Not everything can be left to simply utilizing Insulins or medications, however, and a well rounded dietary approach is often recommended. "After the initial shock of diagnosis and the daily routine of insulin injections and meal coverage, I begin introducing healthier food choices – the same I recommend to all families in my pediatric practice. Our families also have access to Ashley Littleton, dietitian, and certified diabetes educator, here at the Medical Office Building on Center Street," stated Dr. Skuza. "Healthier food choices are available at both Safeway and Douglas Grocery. The trick is to watch both the carbohydrates in the Nutrition Facts and the list of actual ingredients. This healthier approach should involve the entire family, not just the member with T1D – EVERYONE EATS HEALTHY!"

While mealtimes and food choices are the first series of changes many newly diagnosed diabetics face, the emotional care and support of these individuals as they progress through the myriad of lifestyle changes cannot be ignored. "No less important is the emotional care that families with T1D need. Each diabetes follow-up visit is a cheerleading event which attempts to meet the patient and his/her family where they are and provide solutions to actual issues they are facing. The fingerstick A1c now available to our families makes it easier to track these improvements. Soon we will start using the Diasend/ Glooko system that will allow us to format blood sugars easily in log diary format from various glucometers."

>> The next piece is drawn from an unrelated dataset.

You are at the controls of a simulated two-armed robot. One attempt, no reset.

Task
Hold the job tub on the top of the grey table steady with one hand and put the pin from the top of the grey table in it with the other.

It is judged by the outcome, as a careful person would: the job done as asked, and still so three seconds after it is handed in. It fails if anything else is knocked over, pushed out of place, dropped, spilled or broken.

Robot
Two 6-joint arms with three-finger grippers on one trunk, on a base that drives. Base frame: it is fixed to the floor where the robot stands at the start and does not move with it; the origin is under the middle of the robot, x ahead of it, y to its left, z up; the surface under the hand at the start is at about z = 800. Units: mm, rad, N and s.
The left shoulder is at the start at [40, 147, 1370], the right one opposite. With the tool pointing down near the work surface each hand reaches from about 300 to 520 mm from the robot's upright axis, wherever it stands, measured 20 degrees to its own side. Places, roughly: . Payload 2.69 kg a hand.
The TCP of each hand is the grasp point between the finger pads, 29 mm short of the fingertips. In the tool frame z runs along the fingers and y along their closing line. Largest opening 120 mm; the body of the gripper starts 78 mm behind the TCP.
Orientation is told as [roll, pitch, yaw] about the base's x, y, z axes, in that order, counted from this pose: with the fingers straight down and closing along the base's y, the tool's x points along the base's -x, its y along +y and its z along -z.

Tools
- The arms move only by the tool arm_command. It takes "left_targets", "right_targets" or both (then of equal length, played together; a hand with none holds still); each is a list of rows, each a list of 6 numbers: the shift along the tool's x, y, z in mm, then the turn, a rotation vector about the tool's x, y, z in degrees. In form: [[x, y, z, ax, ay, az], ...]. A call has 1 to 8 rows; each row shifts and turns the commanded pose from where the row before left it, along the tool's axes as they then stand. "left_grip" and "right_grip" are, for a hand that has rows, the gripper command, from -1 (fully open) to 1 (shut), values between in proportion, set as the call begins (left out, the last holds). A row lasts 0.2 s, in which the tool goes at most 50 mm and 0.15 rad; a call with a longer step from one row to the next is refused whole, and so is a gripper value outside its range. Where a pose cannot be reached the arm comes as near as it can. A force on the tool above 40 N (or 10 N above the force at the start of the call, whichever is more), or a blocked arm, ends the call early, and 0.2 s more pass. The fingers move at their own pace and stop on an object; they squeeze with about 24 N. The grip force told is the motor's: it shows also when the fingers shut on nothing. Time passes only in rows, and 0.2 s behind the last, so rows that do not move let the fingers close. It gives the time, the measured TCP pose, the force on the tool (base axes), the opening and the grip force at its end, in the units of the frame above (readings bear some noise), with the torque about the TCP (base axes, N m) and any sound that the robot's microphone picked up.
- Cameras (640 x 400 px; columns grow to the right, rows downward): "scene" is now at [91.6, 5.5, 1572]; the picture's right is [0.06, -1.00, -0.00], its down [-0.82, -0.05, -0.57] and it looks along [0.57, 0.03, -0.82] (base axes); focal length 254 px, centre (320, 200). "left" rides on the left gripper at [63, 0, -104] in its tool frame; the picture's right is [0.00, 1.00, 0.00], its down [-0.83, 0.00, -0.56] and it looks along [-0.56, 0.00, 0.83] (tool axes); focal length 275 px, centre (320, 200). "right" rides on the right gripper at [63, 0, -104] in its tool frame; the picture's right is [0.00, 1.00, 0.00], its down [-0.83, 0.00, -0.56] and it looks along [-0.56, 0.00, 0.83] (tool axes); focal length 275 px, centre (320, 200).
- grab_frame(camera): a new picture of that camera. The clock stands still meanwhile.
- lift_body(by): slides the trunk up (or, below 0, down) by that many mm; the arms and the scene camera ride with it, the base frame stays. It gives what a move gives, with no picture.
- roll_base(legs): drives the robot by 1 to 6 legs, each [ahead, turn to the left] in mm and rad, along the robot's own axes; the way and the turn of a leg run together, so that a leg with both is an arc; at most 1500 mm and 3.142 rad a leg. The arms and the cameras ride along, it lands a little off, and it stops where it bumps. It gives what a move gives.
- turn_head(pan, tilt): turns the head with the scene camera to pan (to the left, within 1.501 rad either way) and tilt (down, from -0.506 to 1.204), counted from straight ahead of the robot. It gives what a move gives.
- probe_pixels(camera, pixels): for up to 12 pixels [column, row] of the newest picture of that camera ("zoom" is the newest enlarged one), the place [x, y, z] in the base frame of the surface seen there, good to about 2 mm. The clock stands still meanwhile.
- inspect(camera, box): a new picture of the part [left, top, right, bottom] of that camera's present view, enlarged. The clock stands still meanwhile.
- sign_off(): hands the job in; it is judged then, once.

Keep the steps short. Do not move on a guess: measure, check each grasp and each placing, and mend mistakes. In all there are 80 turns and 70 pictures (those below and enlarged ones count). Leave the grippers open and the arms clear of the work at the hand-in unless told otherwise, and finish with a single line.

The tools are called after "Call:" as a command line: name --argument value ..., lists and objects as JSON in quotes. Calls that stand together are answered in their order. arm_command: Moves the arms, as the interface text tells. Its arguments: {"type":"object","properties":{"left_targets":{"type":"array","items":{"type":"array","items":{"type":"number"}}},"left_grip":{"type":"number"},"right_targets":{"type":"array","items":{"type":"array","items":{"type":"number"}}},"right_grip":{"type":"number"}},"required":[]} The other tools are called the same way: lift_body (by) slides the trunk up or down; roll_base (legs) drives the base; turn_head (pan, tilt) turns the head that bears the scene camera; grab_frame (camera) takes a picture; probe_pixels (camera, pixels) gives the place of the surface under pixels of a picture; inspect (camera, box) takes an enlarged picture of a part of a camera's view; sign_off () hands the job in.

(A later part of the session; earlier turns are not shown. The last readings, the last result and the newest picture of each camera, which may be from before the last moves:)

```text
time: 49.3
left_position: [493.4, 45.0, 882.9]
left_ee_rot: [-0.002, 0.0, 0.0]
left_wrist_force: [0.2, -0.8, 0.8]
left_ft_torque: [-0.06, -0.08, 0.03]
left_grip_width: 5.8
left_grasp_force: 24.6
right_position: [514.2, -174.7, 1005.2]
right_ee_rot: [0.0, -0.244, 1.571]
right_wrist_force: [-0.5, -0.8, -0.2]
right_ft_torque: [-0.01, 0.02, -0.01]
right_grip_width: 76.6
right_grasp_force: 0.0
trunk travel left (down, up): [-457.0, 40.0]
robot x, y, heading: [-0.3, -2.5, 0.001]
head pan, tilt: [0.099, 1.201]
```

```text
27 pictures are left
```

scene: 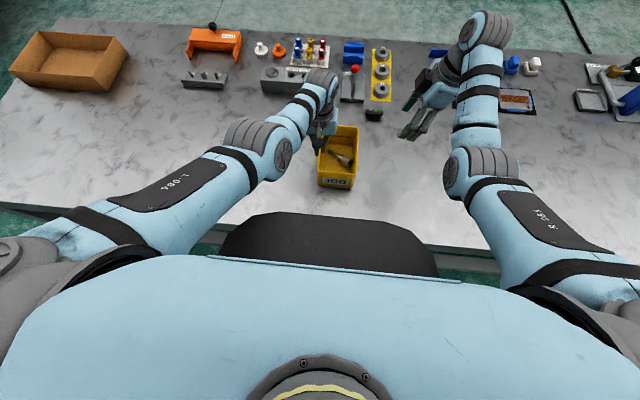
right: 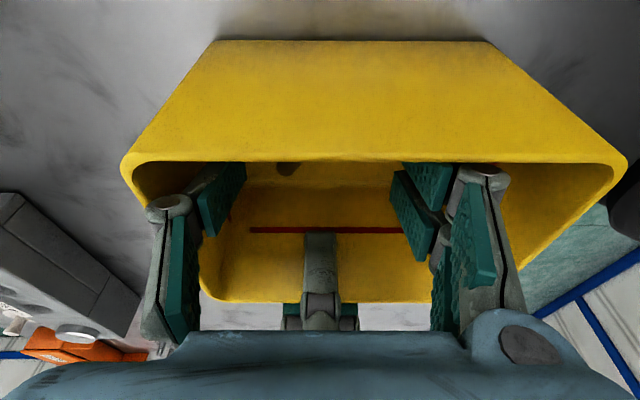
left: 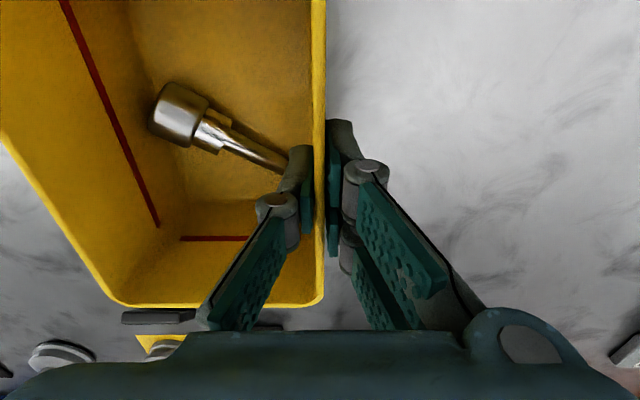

Grappling with a new diagnosis and learning all about it, insulins, medications, follow-up visits, meal times and glucose monitoring can often feel overwhelming for parents, caregivers and especially those who are newly diagnosed. But Dr. Skuza reiterates the need for normalcy in routine amongst families in her care. "I also reassure newly diagnosed families that the activities in which the child or adolescent has been participating CAN CONTINUE! There are some safeguards the family must follow, but swimming, baseball, basketball, football, soccer, dance, and others are ABSOLUTELY POSSIBLE. There is no reason for someone with T1D to not live a more normal life. And we are here to help."

A diagnosis of diabetes can certainly present challenges, lifestyle changes, and added considerations to families. But with care and a plan to work together as a family and with your health care provider, the diagnosis doesn't have to mean a 180, "The more comfortable the parents are with T1D and its responsibilities, the more comfortable and natural the child is."